Section 17, Article XII, adopted in 1912, as an amendment to the State Constitution, is as follows:

“The Legislature may provide for Special Tax School Districts, to issue bonds for the exclusive use of public free schools within any such Special Tax; School District, whenever a majority of the qualified electors thereof, who are freeholders, shall vote in favor of the issuance of such bonds.

“Whenever any such Special Tax School District has voted in favor of the issuance of such bonds, a tax not to exceed five mills on the dollar, in any one year, on the taxable property within the district voting for the issue of bonds shall be levied in accordance with law providing for the levying of taxes, to become a fund for the payment of the interest and redemption of such bonds.” Acts of 1911, p. 934, Florida Compiled Laws, 1914, p. c.

*286Pursuant to this organic provision Chapter 6542 Acts of 1913 was enacted, which provides that in an election held in a district to determine whether or not bonds shall be issued “only the duly qualified electors thereof who are freeholders shall vote.”

One who has an immediate beneficial .ownership interest, legal or .equitable, in the title to a fee simple estate in land, may be regarded as a “freeholder” under the statute providing that in an election to determine whether or not bonds shall be issued by a special tax school district, “only the duly qualified electors thereof who are freeholders shall vote.” See Starkweather v. Chatfield, 149 Mich. 443, 112 N. W. Rep. 1071; Bakker v. Fellows, 153 Mich. 428, 117 N. W. Rep. 52; Shank v. Lee, 90 Neb. 732, 134 N. W. Rep. 269; Wheldon v. Cornett, 4 Neb. (Unofficial) 421, 94 N. W. Rep. 626; Maitlen v. Barley, 174 Ind. 620, 92 N. E. Rep. 738; State v. Ragland, 75 N. C. 12; Hannah v. Shepherd, Tex. Civ. App. , 25 S. W. Rep. 137; Bowen v. Lansing, 129 Mich. 117, 88 N. W. Rep. 384, 57 L. R. A. 643, and notes.

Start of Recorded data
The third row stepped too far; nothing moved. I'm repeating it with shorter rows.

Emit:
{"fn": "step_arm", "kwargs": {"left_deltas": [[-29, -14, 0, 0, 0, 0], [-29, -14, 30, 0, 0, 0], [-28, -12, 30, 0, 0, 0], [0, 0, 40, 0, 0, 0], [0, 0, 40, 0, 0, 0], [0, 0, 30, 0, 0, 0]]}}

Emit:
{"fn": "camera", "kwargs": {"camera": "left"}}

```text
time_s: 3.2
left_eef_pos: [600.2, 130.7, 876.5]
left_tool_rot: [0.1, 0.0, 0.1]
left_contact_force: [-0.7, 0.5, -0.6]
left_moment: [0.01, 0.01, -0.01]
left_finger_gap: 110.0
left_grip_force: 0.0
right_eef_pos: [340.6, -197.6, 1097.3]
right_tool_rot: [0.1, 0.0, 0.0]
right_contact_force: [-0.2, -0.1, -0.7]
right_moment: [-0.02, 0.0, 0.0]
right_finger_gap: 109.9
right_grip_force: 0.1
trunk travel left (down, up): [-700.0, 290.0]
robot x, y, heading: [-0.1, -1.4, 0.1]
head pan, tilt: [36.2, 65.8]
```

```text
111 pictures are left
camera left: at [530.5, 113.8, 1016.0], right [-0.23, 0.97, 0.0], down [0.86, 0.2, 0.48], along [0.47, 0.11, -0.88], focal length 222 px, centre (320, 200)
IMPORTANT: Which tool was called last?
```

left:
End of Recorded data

In this case it is stipulated that the electors whose votes are alleged to be illegal and to affect the result were, at the time they voted, in possession of land in the district under a contract of purchase in fee simple, having paid a portion of the purchase price and having paid taxes on the land. This gives to the vendee in possession not a mere option to purchase, but an equitable freehold estate in the land, even though not fully paid for, and satisfies the requirements of the statute as to a voter in such an election being a “freeholder.” No question is presented as to the good faith of the contracts to purchase in fee simple or as to the possession of the land given upon the payment of substantial portions of the *287purchase price, or as to the payment of taxes by the vendee in possession.

It is stipulated that one of the inspectors and the clerk of the election were not freeholders in the district; but this alone does not invalidate the election, there being no suggestion of a lack of good faith or that the result of the election was thereby in any way affected.

A contention is that $50,000.00 of the issue is “to be devoted to an illegal purpose,” in that such sum is to refund that amount “expended in the erection of the Central School Building.” This point was not presented below and it does not appear to be fatal to the bonds. The constitution authorizes “bonds for the exclusive use of public free schools within any such Special Tax School District,” and the statute provides for such bonds “for the purpose of acquiring, building, enlarging, furnishing or otherwise improving school buildings or school grounds or for any other exclusive use of the public free schools within any such special tax school district.” In the proceedings it is stated that a portion of the bond issue is for the purpose of refunding the sum of fifty thousand dollars “advanced to Miami Special Tax School District No. 2, which said amount was expended in the erection of the Central School Building.” This purpose is apparently one for the exclusive use of public free schools in the district.

The concluding part of the stated purposes for which the bonds are to be issued is: “and for any other exclusive use of the public free schools within said special tax school district.” While this latter stated purpose is indefinite, it is practically in the language of the statute; and such language as used in the proceedings will not be held to invalidate the bonds in this case. There is noth*288ing to indicate a purpose to use the proceeds of the bonds in violation of law.

Decree affirmed.

Browne, O. J., and Taylor, Ellis and West, J. J., concur.